*Quoted passage*
##############################
なお、被請求人は、審尋2に対して、何らの応答もしていない。

第4 当審の判断
1 被請求人の立証責任
商標法第50条による商標登録の取消審判の請求があったときは、同条第2項の規定により、被請求人において、その請求に係る指定商品のいずれかについての登録商標の使用をしていることを証明し、又は使用をしていないことについて正当な理由があることを明らかにしない限り、その登録の取消しを免れない。
すなわち、本件商標の使用をしていることを証明するには、商標法第50条第2項に規定されているとおり、被請求人は、ア 要証期間に、イ 日本国内において、ウ 商標権者、専用使用権者又は通常使用権者のいずれかが、エ 本件審判請求に係る指定商品のいずれかについての、オ 本件商標又は本件商標と社会通念上同一の商標の使用(商標法第2条第3項各号のいずれかに該当する使用行為)をしていることをすべて証明する必要がある。
2 被請求人が提出した乙各号証は、以下のとおりである。
乙第1号証は、左側に黒色の帽子、右側に灰色の長袖シャツを並べた写真であり、これらには、図形(以下「使用図形」という。)と使用図形の下に「TAVARUA」の欧文字、その下に「ISLAND」の欧文字、その下に「Surf Company」の欧文字が記載された商品の下げ札が取り付けられている。
乙第2号証は、左側に白色のTシャツ、右側に黒色のTシャツを並べた写真であり、これらには、使用図形と使用図形の下に「TAVARUA」の欧文字、その下に「ISLAND」の欧文字、その下に「Surf Company」の欧文字が記載された商品の下げ札が取り付けられている。
乙第3号証は、左側に灰色のTシャツ、右側に黒色のTシャツを並べた写真であり、使用図形と使用図形の下に「TAVARUA」の欧文字、その下に「ISLAND」の欧文字、その下に「Surf Company」の欧文字が記載された商品の下げ札が取り付けられている。
乙第4号証は、白色のTシャツの写真であり、これには、使用図形と使用図形の下に「TAVARUA」の欧文字、その下に「ISLAND」の欧文字、その下に「Surf Company」の欧文字が記載された商品の下げ札が取り付けられている。
乙第5号証は、灰色のTシャツの写真であり、これには、使用図形と使用図形の下に「TAVARUA」の欧文字、その下に「ISLAND」の欧文字、その下に「Surf Company」の欧文字が記載された商品の下げ札が取り付けられている。
乙第6号証は、左側に白色のTシャツ、右側に青色の長袖シャツを並べた写真であり、これらには使用図形と使用図形の下に「TAVARUA」の欧文字、その下に「ISLAND」の欧文字、その下に「Surf Company」の欧文字が記載された商品の下げ札が取り付けられている。
乙第7号証は、左側に白色のTシャツ、右側に黒色のタンクトップを並べた写真であり、これらには、使用図形と使用図形の下に「TAVARUA」の欧文字、その下に「ISLAND」の欧文字、その下に「Surf Company」の欧文字が記載された商品の下げ札が取り付けられている。
##############################
*Data shown*
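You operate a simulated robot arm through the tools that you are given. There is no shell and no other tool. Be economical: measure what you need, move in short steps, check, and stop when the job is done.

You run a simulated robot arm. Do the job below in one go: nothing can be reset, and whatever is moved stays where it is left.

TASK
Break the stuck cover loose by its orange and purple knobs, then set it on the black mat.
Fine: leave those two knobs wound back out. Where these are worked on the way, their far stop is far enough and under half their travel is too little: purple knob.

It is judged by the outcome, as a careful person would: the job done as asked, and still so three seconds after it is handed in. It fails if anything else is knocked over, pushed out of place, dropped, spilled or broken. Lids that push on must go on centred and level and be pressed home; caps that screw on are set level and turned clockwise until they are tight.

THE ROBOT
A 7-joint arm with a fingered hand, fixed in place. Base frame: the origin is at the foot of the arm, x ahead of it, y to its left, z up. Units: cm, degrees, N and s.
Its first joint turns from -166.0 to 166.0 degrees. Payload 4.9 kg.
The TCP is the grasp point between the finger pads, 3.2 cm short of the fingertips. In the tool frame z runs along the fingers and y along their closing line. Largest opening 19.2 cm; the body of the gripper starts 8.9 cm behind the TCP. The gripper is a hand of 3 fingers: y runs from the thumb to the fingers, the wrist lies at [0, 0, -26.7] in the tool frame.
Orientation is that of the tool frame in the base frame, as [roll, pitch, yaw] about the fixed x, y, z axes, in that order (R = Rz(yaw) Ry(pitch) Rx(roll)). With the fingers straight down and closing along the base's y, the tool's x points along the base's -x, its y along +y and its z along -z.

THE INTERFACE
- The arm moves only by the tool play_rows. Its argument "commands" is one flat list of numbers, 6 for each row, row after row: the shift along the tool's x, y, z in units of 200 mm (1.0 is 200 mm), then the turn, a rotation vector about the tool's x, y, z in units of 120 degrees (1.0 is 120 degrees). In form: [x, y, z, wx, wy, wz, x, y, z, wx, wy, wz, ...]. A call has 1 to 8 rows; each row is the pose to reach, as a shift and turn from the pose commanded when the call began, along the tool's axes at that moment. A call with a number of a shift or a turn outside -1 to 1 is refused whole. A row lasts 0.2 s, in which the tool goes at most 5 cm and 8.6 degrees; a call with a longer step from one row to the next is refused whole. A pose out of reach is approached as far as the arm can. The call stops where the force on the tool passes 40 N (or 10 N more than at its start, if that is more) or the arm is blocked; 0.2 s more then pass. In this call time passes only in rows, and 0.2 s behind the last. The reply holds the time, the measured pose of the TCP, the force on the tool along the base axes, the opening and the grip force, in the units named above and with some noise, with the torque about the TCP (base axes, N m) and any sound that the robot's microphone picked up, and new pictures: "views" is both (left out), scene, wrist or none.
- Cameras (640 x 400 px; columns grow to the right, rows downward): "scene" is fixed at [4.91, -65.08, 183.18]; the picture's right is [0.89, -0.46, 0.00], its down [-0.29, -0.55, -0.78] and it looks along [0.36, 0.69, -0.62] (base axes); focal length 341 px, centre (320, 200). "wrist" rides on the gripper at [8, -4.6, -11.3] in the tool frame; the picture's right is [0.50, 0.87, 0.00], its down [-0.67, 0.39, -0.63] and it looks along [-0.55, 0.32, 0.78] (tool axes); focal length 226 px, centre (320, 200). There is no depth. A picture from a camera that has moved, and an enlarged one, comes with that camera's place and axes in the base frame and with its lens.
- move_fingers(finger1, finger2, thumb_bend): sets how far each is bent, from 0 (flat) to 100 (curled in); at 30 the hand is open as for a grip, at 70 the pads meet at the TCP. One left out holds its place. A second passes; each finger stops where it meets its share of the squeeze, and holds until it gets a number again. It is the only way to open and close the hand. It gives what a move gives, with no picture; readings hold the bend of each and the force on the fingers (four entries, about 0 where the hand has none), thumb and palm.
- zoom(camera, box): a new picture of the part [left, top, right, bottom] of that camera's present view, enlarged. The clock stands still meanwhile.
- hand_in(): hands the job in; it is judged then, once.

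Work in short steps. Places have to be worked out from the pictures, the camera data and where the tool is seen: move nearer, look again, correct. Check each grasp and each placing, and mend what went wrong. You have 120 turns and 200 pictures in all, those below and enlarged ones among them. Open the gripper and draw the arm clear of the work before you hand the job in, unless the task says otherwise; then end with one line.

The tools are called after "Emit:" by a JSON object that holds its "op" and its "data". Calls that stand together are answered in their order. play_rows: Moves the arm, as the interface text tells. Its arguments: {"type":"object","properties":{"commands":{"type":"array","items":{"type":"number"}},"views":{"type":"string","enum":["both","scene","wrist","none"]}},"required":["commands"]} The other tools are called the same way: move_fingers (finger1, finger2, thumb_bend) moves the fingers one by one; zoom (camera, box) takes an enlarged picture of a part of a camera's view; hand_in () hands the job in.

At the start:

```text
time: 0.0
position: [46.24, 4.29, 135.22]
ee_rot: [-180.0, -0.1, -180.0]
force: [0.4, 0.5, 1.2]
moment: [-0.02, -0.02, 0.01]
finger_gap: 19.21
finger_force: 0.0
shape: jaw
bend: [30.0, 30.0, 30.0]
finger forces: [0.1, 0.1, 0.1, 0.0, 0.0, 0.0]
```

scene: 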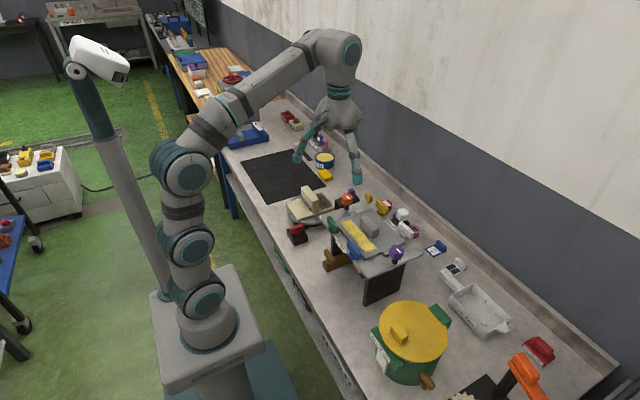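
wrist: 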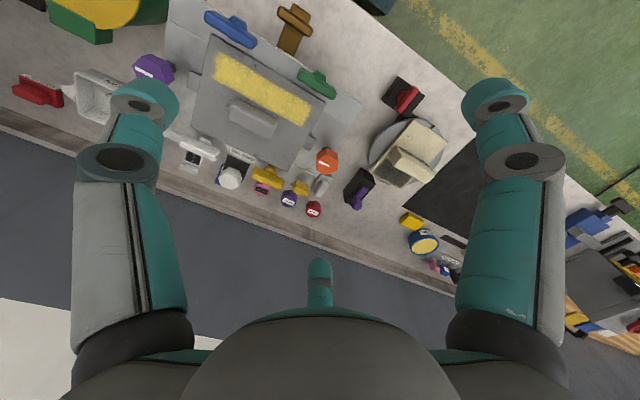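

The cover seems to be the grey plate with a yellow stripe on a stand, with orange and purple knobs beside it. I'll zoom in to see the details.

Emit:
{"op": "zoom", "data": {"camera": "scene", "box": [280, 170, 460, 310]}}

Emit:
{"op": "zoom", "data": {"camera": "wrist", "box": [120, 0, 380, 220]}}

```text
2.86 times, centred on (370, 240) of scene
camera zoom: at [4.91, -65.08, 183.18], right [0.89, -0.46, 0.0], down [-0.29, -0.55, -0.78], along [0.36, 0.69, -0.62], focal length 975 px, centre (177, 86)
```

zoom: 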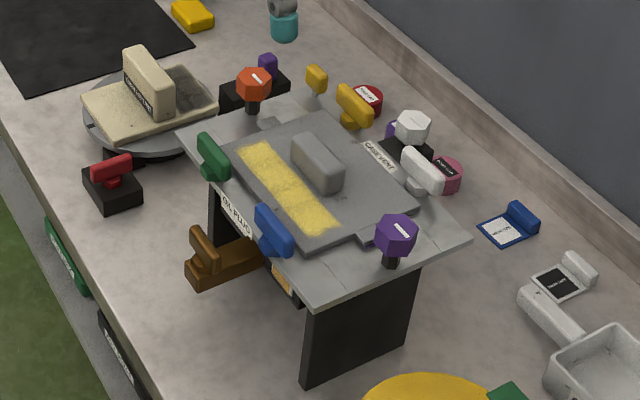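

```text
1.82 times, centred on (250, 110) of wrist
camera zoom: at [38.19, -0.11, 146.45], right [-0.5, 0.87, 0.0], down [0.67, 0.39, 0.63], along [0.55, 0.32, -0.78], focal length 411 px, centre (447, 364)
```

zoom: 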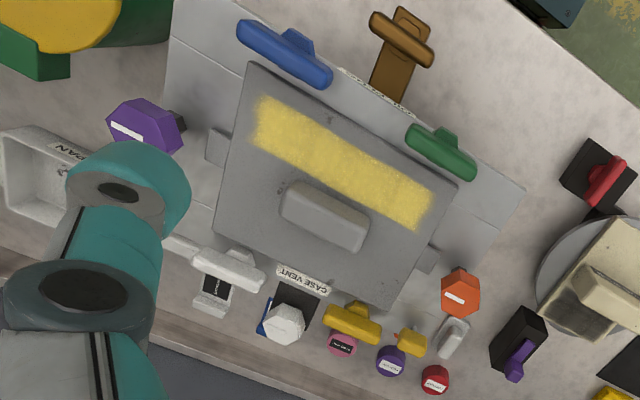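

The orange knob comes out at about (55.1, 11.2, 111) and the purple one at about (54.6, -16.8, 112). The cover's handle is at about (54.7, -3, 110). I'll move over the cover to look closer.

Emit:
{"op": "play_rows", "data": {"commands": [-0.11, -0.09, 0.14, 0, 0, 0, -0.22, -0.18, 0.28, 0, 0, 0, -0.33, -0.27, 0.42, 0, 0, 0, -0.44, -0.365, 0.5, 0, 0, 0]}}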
##############################
*Your instructions*
Take the quoted passage and repeat only what runs from "なお、被請求人は、審尋2に対して、何らの応答もしていない。" through "その登録の取消しを免れない。".

*Right answer*
なお、被請求人は、審尋2に対して、何らの応答もしていない。

第4 当審の判断
1 被請求人の立証責任
商標法第50条による商標登録の取消審判の請求があったときは、同条第2項の規定により、被請求人において、その請求に係る指定商品のいずれかについての登録商標の使用をしていることを証明し、又は使用をしていないことについて正当な理由があることを明らかにしない限り、その登録の取消しを免れない。